Bill obtained training at the state police academy. This landed him a job as a backcountry game warden in the desert country of southeast Oregon. He made friends with the Basque sheepherders, and they developed mutual respect for him, as well. But he longed for the forests he grew up in, and in 1976 was assigned to Wallowa County, headquartered in Enterprise, in northeast Oregon. 


“There wasn’t a stoplight in the whole county,” he says. But it wasn’t a sleepy region. The job exposed him to homicides, car wrecks, all kinds of police work and fish and wildlife enforcement. The remote Hells Canyon National Recreation Area was his “office”, including the Snake River Canyon, the deepest canyon in North America – yes, deeper than Grand Canyon. “There were times we had to depend on a rancher’s radio phone, since we had no other way to communicate,” he said. His job required the use of horses, drift boats, kayaks, and a jet boat to patrol 102 miles of the Snake River in Hells Canyon. Referring to the end of his professional career, he said, “that last ride on the river was as exciting as my first in 1976.”

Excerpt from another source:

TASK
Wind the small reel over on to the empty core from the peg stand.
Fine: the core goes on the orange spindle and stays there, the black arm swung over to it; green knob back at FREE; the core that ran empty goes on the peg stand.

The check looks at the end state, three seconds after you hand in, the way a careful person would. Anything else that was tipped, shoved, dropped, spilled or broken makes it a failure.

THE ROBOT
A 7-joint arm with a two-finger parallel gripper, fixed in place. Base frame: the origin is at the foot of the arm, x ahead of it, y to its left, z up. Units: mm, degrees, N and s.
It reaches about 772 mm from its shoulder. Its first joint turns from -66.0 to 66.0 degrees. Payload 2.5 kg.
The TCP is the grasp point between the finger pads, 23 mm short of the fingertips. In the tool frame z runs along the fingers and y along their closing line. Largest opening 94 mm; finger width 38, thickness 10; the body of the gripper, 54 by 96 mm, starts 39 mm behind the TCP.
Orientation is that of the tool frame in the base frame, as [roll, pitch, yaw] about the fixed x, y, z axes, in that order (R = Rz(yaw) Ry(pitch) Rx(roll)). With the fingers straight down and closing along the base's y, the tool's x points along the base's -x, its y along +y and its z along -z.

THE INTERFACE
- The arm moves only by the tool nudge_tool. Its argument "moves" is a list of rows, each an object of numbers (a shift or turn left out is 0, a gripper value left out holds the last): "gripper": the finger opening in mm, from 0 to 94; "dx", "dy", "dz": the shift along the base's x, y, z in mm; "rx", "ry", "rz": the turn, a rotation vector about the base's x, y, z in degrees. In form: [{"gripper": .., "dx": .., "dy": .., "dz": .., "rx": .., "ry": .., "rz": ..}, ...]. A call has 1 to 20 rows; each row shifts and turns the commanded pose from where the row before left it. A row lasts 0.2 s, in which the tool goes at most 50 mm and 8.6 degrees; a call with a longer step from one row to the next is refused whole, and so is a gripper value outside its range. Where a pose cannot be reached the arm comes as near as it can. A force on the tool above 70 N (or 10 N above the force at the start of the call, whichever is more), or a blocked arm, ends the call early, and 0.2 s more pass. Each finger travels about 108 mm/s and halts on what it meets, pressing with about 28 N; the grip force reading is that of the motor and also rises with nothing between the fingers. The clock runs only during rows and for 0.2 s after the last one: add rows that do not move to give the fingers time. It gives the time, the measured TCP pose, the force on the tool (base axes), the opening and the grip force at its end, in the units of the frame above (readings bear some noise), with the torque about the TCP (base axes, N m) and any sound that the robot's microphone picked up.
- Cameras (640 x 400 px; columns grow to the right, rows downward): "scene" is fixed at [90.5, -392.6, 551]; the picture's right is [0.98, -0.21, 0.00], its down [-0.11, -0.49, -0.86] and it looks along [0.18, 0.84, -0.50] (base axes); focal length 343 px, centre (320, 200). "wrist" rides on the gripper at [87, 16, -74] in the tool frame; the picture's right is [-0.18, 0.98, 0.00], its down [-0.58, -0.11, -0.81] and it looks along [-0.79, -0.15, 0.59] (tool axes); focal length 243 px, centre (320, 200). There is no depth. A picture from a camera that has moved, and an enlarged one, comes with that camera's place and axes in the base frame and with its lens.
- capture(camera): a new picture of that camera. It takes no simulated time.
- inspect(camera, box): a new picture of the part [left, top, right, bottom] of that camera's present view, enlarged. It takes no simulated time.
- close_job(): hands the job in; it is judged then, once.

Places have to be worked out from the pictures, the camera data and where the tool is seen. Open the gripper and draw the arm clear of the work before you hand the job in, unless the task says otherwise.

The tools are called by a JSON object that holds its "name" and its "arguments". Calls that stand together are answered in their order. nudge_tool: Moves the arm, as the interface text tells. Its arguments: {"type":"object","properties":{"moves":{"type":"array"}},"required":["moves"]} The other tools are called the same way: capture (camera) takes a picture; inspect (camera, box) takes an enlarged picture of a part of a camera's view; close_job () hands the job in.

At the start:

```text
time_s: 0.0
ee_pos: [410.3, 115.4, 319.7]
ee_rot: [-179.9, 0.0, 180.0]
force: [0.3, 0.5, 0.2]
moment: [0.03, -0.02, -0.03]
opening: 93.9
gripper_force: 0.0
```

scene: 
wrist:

For twelve years, Bill served on the school board. He and his wife Judy are now retired; she taught elementary grades.


In the early 1990s, Bill became aware of the need to protect airstrips, saying, “we lost a couple of airstrips, and I got involved.” He is the Oregon Pilots’ Association Backcountry Committee Chairman, and Idaho Aviation Association, (IAA) District II Director. He is a frequent volunteer at work parties in eastern Oregon and western Idaho, most recently working on horse-drawn mowing operations, flying in Sakcrete and digging holes for windsocks.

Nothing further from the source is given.